Many cultures are changing under the coronavirus, the lockdowns, and social distancing. Culture has been a mainstay on the Words of the Week list since last summer. How will your culture change after the pandemic?

21. Frosty

This chilly adjective seems like an outlier in this week’s list, but not when Wendy’s is giving their chocolate condiment for fries for free with every drive-thru purchase. Wroclaw, Poland, my last home, was hit with wintry weather just last week.

22. Adrenochrome

It is a pity that the more interesting words on the lists rarely break through past the top ten or even fifteen. This word is the name of a drug made of brain stems for “Hollywood elites” and it is supposedly the reason why Tom Hanks got the coronavirus. Yeah, it’s a tinfoil hat fuel.

Here is more about adrenochrome from ABC.net.au:

Within the more wild conspiracy circles, adrenochrome is a drug for the liberal elite of Hollywood made from actual human brain stem. Hillary Clinton manufactures this drug by torturing children in a pizza shop (if you order a cheese pizza that’s code).
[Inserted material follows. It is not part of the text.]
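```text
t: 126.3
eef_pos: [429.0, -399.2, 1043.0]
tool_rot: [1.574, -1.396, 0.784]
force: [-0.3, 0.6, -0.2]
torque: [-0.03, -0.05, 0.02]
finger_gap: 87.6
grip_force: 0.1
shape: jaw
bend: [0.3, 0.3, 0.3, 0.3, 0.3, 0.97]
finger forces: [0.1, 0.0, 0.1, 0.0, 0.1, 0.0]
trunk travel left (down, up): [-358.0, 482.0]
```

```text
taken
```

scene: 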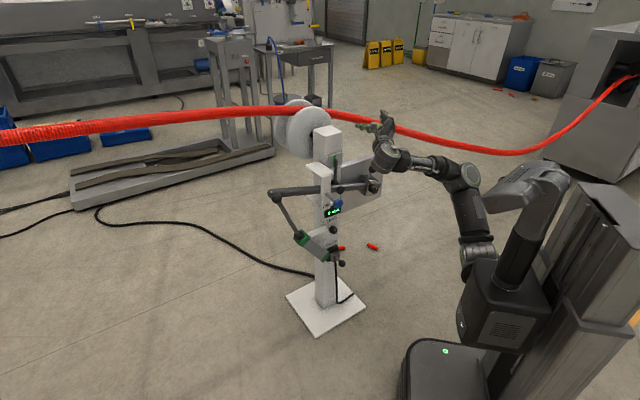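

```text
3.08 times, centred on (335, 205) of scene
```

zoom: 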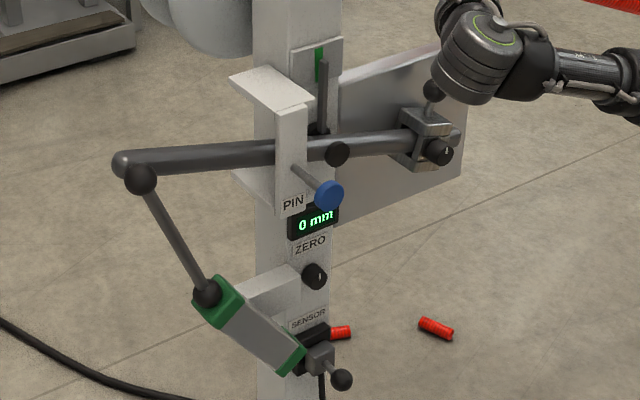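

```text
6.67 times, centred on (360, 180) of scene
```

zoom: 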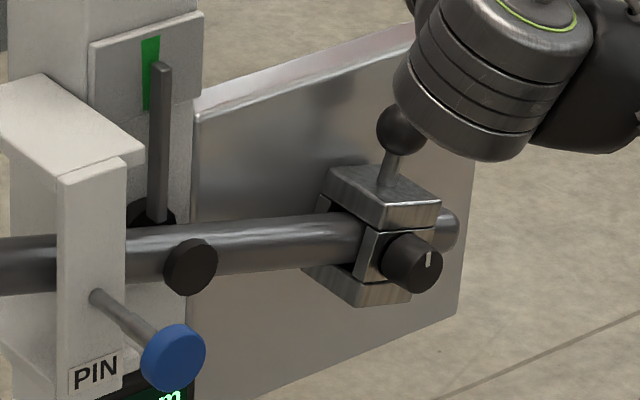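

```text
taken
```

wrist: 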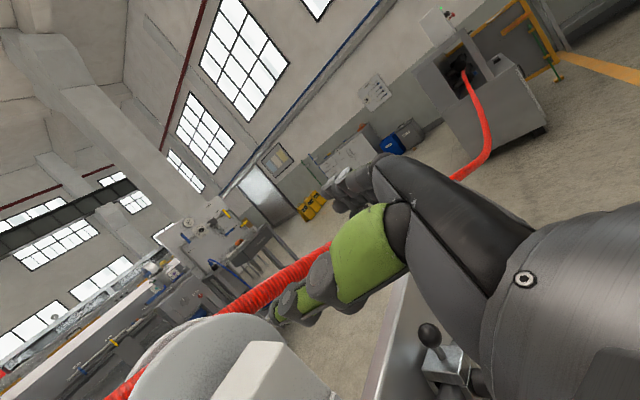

Tom Hanks is addicted to adrenochrome and he caught COVID-19 from a tainted batch that came through Celine Dion, who is a high priestess from the Church of Satan.

23. Epicenter

My home state of Idaho was jostled by a 6.0-magnitude earthquake last week with its epicenter sourced near Stanley. Idaho’s squarer neighbour, Utah, received its own earthquake about two weeks prior, and it was strong enough to disarm the Angel Moroni of his trumpet.

24. Moratorium

With businesses and the market being gutted by the pandemic, many institutions and financial frameworks are granting moratoriums for people strongly affected by the pandemic. For the time being, my student loan is on moratorium, and that feels quite nice.

25. Prerogative

The popular prerogative is to peel yourself away from others and bunker down at home. What’s yours?